Weak-beam TEM study of the h.c.p. to f.c.c. martensitic phase transformation lamellae in CoNi

Abstract

The thermically induced h.c.p. to f.c.c. martensitic phase transformation was studied in Co-32 at.% Ni single crystals by the weak-beam method of transmission electron microscopy (TEM). In this alloy the mean transformation temperature is at RT and therefore both phases are stable at RT. At the beginning of the transformation new f.c.c. lamellae grow from the thick into the thin region of the specimen. At the front of the lamella a Shockley partial dislocation must lie on every other close-packed plane. The dislocation contrast of the front observed by weak-beam images is similar to that of a single partial dislocation, even when the lamella is up to 50 atom layers thick. The minimum thickness of the lamellae is 6 to 10 close-packed planes; the lamellae grow in thickness by ledges.
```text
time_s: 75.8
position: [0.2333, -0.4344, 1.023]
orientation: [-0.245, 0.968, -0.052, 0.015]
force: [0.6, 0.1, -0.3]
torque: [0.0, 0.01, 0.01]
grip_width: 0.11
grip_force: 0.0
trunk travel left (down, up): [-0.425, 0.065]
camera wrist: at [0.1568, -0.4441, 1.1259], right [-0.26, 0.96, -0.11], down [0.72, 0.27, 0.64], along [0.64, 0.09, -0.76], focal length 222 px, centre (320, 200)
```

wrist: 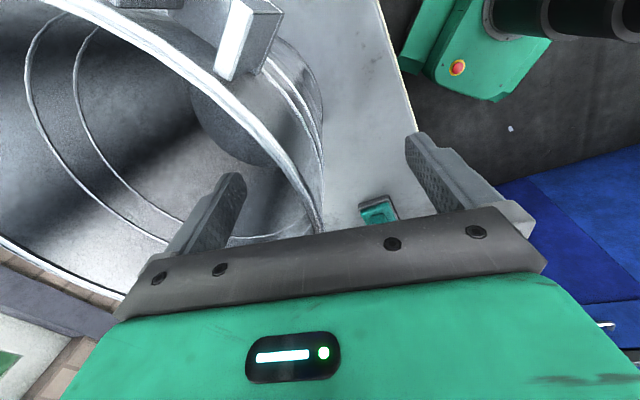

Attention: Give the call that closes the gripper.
The lack of long range stress fields and the observation of lamellae of discrete height seem to indicate that at the front of the lamellae all three coplanar Burgers vectors of the partial dislocations are present and cancel each other to a large extent. Therefore, in the present case of a h.c.p. to f.c.c. transformation the experimental results do not support models based on a polar dislocation mechanism, whereas the models favoured are those based on the nucleation of lamellae which have an initial thickness of a few atom layers. The results seem to be in agreement with recent neutron-scattering experiments that showed the occurrence of satellites corresponding to a modulation of six layers of close-packed planes.